Vous avez construit, aussi, un public…
Oui. De 5 000, on est passé en vingt ans à 50 000 spectateurs par an, et ce, sans jamais céder sur la création. Le noyau central, le réacteur d’un théâtre, sa vie : c’est la création. C’est-à-dire la présence des artistes, des équipes qui travaillent dans une maison à l’invention de leur art en direction du public. Jean-Yves Le Drian à l’inauguration du CDDB en 1996 déclarait : « la culture fait vivre une ville ». En 20 ans, nous avons pu mesurer quotidiennement la réalité de cet engagement. Le théâtre fait vivre les écritures et donne du corps à la parole, il réveille les morts et fait vivre les acteurs, comme les spectateurs qui les regardent et les écoutent, il génère des richesses. On a établi des liens solides d’amitié et de confiance avec beaucoup d’institutions nationales, théâtres nationaux, Festival d’Avignon, Festival d’Automne, qui nous ont soutenus dans cette politique en direction des jeunes artistes et du renouvellement des générations. Lorient a très vite été identifié comme un endroit d’invention, où soufflaient une jeunesse, une énergie nouvelles. Les premières années étaient très exaltantes : non seulement parce que les projets étaient novateurs, mais aussi à cause de l’énergie qui les portait. On inventait cette histoire en la faisant. Et le public a suivi, il a grandi avec nous et a été associé à cette construction. En direction de l’international, nous avons repris l’histoire originelle de Lorient, son identité. C’est un port de commerce et d’industrie dont la base militaire était encore en activité quand nous sommes arrivés. Nous avons repris ce « commerce », au sens noble du terme, en l’appliquant aux idées et aux biens culturels. C’est ce principe que nous avons posé, très clairement, quand nous avons travaillé avec la Corée du Sud, et les Lorientais s’en sont complètement emparés.

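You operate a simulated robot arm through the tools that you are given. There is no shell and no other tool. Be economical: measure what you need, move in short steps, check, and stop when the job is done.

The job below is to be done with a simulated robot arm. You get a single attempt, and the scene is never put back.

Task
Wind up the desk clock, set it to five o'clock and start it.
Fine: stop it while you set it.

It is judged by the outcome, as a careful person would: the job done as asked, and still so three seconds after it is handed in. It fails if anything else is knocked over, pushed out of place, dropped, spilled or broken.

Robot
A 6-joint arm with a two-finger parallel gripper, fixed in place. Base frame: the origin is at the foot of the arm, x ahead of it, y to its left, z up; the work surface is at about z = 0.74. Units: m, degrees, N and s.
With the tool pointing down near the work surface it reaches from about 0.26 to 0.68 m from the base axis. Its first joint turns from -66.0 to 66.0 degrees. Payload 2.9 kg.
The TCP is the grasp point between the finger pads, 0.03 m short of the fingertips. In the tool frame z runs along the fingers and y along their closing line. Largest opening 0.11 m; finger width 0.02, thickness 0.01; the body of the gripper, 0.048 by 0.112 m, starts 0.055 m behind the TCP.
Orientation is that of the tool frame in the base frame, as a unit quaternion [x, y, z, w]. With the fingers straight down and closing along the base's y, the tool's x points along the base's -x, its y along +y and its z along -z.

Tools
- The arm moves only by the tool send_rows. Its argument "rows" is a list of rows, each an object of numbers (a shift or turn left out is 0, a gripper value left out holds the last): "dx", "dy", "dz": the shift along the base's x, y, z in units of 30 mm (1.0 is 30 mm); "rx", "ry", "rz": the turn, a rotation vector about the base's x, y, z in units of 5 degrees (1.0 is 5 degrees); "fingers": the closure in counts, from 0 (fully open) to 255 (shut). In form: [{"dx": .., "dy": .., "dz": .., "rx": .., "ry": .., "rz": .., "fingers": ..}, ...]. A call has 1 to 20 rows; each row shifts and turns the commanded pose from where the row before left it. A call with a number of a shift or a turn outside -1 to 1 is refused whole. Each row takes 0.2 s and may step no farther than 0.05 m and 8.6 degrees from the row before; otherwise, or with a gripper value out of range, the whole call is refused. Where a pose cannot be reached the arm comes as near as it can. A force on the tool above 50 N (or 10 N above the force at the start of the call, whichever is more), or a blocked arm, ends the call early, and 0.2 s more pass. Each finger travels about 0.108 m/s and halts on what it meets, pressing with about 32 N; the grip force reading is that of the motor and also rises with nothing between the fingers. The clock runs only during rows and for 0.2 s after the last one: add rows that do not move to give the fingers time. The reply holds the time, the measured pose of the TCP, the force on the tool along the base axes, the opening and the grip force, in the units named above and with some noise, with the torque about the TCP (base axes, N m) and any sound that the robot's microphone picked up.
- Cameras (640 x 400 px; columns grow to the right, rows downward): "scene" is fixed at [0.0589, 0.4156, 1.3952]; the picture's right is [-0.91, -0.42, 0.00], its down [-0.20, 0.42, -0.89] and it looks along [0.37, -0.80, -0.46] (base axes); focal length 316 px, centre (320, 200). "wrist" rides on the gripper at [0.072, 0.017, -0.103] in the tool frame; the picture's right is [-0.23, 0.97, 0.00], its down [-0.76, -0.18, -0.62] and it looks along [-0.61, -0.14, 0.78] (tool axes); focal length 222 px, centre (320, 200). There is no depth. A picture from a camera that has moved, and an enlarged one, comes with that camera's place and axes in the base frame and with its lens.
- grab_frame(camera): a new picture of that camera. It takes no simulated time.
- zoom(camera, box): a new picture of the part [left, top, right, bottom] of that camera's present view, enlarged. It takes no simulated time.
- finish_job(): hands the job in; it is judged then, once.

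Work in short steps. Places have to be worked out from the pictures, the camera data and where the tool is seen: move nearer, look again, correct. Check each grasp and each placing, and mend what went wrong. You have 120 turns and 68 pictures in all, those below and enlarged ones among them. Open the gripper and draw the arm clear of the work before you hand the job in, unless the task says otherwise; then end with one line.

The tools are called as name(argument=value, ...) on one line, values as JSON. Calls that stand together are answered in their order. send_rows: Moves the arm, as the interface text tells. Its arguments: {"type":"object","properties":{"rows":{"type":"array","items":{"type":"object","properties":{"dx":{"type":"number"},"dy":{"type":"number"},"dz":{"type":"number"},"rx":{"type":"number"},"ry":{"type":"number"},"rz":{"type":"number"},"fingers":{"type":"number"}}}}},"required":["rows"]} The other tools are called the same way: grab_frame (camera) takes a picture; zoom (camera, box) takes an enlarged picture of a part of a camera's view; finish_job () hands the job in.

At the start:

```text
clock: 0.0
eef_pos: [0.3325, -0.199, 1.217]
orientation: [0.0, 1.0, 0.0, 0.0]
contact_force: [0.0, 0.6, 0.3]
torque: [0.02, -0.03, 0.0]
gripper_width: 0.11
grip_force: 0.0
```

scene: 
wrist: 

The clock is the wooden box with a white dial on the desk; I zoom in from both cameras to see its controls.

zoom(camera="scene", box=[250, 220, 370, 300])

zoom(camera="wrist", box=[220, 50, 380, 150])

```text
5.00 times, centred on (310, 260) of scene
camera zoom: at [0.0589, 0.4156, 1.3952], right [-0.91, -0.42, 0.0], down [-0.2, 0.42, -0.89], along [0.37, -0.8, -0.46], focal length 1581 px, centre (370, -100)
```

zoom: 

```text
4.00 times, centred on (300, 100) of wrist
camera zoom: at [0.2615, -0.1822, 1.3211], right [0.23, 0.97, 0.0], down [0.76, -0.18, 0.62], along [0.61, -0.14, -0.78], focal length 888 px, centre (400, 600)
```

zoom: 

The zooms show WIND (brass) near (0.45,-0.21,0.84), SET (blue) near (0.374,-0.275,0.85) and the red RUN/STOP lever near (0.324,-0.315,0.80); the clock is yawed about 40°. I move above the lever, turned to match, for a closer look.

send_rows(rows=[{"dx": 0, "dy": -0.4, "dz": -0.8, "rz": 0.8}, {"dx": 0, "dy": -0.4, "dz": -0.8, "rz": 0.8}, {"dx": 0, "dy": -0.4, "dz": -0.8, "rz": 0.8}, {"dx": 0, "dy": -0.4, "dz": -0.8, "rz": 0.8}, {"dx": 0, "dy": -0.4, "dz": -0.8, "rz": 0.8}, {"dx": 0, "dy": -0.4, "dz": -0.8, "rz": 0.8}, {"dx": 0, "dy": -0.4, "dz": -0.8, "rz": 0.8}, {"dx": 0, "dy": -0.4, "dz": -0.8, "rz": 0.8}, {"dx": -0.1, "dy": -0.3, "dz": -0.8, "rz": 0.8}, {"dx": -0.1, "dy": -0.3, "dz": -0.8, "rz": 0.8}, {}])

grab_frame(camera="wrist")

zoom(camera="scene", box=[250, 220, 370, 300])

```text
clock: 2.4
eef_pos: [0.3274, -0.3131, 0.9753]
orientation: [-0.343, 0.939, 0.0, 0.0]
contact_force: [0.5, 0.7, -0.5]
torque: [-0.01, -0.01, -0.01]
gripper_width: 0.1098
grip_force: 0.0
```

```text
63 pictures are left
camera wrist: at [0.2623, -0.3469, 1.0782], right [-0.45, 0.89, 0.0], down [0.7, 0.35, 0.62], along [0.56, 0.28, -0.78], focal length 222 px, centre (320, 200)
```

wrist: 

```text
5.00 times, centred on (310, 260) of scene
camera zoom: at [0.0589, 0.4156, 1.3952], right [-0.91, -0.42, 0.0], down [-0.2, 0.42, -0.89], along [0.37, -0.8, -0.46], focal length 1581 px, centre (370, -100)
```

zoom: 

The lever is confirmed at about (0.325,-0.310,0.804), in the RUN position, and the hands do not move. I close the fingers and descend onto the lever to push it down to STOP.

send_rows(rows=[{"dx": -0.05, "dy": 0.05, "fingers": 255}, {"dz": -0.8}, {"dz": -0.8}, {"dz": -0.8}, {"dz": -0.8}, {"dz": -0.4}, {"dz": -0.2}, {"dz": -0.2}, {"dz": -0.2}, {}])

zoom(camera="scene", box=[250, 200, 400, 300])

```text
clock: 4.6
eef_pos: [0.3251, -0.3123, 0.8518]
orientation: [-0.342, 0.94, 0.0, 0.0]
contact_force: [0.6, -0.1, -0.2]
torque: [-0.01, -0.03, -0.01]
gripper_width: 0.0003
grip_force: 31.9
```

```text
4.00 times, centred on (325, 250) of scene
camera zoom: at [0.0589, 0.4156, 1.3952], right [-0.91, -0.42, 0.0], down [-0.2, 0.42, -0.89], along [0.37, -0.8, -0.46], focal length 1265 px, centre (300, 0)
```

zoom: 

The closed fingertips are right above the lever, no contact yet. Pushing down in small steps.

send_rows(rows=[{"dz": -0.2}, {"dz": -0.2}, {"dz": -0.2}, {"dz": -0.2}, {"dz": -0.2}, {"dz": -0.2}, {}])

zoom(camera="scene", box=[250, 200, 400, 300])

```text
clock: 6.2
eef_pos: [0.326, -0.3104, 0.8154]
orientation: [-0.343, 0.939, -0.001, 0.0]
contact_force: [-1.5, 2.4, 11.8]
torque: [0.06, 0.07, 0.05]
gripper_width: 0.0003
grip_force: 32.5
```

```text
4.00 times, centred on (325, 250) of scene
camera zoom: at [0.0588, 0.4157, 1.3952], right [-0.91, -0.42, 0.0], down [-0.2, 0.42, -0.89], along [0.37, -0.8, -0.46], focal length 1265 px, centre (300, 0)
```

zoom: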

Cet événement autour de la Corée, « De Lorient à l’Orient », en 2004, représente-t-il un moment charnière ?
Oui, je crois que cette semaine sur la culture coréenne a été un point de cristallisation très important. Tout le monde y a participé, des enfants aux commerçants, et la ville a vécu à l’heure coréenne. Ce nom de Lorient nous a portés, il a généré un imaginaire actif. Ce fut le premier épisode fondateur d’autres ambassades « outre-Atlantique » et des relations que nous avons créées par la suite avec les États-Unis, l’Albanie, le Japon et l’Inde. La culture est une activité vertueuse et le théâtre, plus qu’une utopie nécessaire, est une vertu nécessaire. Il nous a fallu des années pour réaliser ce projet, et cela n’a été possible que parce qu’on nous a laissés libres de le faire. Lorient est probablement la dernière histoire longue de la décentralisation dramatique en France. C’est un lieu qui a fait « école » en quelque sorte, une base arrière qui a su nourrir les lignes de front. Ce qui est important, c’est de s’appuyer sur les artistes et de les repérer. Que ce soit eux qui soient au travail dans ces outils-là, pour que ces outils existent.
Le fait de mettre l’accent sur la création, sur le contemporain, te semble-t-il nécessaire ?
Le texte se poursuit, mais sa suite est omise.